Diseases such as H1N1 in hogs, avian influenza and catastrophic weather disasters all take a toll, so industry and government are developing plans to handle the next event through the livestock market interruption strategy.
Market disruptions and natural disasters require direct action and a common sense response when they occur.
“The public policy objective is to demonstrate there is a problem, and the industry has the responsibility to show it has done everything possible to deal with the problem,” said Bob Burden of Serecon Management.
It is not business as usual during a crisis, and people need to think about how they might survive if their farm is quarantined or if borders were suddenly closed because of a disease like foot-and-mouth.
“You as an industry needs to be prepared,” said Brad Andres, who works with Alberta Agriculture and was involved in emergency management during the Slave Lake and Fort McMurray wildfires.
Getting in touch with people and monitoring movement are among the greater challenges on Alberta’s 45,000 registered farms. Livestock moves from farms to auctions, feedlots and processors every day.
“The interconnectedness and with farms getting larger, we find they are moving animals more often,” he told the annual meeting of the Alberta Agricultural Economists Association, which was held in Red Deer April 27-28.

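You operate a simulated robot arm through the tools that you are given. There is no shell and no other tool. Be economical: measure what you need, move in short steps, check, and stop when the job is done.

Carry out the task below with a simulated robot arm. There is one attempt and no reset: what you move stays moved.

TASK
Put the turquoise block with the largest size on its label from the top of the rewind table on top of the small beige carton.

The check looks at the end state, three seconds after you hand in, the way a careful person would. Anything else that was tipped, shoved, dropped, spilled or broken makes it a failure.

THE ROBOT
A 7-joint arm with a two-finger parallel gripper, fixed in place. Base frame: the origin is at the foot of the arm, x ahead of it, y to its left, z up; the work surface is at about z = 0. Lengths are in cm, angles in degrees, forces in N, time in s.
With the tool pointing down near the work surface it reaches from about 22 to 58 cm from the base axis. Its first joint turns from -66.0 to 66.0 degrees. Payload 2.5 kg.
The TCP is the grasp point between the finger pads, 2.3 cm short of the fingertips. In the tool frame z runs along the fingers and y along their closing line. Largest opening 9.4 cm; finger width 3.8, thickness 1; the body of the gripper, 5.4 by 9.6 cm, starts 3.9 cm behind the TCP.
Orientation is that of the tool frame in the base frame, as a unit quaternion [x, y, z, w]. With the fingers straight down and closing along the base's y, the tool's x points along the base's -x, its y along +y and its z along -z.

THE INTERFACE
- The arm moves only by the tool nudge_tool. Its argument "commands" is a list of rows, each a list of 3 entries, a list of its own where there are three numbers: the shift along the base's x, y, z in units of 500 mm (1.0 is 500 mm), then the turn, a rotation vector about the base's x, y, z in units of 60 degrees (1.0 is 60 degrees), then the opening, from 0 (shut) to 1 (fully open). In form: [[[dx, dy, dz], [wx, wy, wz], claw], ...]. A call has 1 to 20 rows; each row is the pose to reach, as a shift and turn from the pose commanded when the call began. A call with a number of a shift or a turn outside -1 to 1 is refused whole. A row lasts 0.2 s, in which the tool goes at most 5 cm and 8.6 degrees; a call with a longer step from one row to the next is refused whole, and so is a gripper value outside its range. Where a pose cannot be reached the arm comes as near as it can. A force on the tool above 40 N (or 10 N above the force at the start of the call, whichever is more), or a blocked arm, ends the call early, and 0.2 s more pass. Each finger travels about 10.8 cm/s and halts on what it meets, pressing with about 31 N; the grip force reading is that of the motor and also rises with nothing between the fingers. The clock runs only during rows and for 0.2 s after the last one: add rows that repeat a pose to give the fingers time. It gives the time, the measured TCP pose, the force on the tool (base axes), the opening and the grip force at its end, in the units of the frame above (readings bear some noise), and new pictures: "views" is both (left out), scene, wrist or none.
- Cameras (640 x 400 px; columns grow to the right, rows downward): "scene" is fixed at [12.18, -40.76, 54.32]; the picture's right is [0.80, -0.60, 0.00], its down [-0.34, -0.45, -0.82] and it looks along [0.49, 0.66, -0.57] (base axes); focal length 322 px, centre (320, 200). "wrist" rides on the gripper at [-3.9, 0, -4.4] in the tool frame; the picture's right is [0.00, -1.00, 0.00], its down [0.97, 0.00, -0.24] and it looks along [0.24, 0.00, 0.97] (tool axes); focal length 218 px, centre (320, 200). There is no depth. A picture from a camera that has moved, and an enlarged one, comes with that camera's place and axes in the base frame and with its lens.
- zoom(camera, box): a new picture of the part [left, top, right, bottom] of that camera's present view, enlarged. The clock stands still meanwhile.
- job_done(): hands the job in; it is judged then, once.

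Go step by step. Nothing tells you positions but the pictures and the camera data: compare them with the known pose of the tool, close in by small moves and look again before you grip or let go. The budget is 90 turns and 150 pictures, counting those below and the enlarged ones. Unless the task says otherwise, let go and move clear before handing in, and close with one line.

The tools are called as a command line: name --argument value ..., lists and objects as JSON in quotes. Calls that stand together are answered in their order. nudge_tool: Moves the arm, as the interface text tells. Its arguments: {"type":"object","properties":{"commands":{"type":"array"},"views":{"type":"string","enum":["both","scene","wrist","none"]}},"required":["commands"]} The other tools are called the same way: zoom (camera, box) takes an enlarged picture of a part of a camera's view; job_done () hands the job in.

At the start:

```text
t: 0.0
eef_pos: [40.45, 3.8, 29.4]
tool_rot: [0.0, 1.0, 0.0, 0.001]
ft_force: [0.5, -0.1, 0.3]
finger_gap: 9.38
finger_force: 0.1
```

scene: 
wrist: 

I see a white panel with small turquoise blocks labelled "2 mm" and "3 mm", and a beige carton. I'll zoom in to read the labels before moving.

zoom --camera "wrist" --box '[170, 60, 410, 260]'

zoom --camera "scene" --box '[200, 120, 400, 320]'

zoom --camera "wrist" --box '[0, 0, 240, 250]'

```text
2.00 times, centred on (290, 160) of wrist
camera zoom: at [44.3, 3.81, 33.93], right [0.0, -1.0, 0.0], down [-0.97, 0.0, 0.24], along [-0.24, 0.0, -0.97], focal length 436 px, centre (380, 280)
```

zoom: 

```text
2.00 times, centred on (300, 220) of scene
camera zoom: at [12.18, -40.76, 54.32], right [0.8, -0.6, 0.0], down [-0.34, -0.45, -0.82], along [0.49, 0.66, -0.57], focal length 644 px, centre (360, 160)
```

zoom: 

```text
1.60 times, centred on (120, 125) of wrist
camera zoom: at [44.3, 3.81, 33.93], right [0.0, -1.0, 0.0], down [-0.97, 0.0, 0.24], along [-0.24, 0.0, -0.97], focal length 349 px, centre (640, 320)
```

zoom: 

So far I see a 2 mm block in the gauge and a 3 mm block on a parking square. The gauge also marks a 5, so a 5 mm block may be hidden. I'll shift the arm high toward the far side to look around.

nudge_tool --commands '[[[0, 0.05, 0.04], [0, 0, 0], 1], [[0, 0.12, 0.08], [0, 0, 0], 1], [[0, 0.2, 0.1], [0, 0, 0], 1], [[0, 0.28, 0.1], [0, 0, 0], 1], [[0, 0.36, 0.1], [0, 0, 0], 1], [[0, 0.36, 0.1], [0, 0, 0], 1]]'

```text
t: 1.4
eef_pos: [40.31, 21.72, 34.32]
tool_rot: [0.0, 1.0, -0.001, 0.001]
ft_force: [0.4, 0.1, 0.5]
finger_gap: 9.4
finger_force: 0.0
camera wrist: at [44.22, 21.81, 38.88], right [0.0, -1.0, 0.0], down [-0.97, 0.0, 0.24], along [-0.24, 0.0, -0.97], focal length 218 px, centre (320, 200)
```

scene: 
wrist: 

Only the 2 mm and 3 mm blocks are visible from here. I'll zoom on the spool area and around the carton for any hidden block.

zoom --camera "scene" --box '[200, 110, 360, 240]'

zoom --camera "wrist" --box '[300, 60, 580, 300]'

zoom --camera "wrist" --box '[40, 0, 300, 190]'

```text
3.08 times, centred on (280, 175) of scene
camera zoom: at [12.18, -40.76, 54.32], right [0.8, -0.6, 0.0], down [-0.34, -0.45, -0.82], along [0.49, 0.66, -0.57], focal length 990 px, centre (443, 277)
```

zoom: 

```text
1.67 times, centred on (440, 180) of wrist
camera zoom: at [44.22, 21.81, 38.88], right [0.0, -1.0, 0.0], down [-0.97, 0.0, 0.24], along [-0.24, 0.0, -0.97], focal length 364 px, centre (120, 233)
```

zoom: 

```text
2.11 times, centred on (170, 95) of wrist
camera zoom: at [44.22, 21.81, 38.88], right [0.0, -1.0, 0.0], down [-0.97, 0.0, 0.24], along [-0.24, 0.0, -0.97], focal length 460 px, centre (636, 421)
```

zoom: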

“An auction market is ground zero for a multiple disaster. Any disease that comes in on one cow is probably spread to every animal in that market.”
The Canadian Food Inspection Agency steps in in the event of a major reportable disease and assigns a team to confirm it. It generally assumes the disease is present until proven otherwise.
“The tendency is to err on the side of caution,” he said.
There may not be enough veterinarians to do the work of testing and diagnosis in the case of a big outbreak.
The logistics of destroying animals is daunting because of the large numbers to be handled and then finding a way to dispose of the dead to avoid land and soil contamination.
The current government policy is to manage the disease rather than the market impact.
The direct costs associated primarily with disease control and eradication are a fraction of the losses caused by market interruptions. There is a $5 to $10 loss in the marketplace for every dollar lost due to disease, said Andres.
Any border closure longer than two weeks causes an immediate backlog, especially for hogs.
Healthy animals outside a quarantined area may need to be de-populated because they have reached market weight and there is no place to house them.
Decisions need to be made about sending animals fit for human consumption for processing and who is willing to take them. As well, the domestic market cannot handle a large supply, so more cold storage is needed.
International markets would be closed a minimum of 12 months in the case of foot-and-mouth disease, but in reality it would be up to two years to get back into business.
All borders immediately closed to Canada when BSE was discovered, resulting in more than $4 billion in losses. Full market access is still not available.
The current investigation into bovine tuberculosis in southeastern Alberta continues, and estimated losses are difficult to calculate.
About $36 million in compensation for animals ordered destroyed and $3 million through Agri-Recovery has been paid.
A major issue for the more than 50 farms involved was holding cattle when they did not have feed or holding space.
“The lesson out of TB for our producers is you have to be ready for a stoppage. It could happen to you,” Andres said.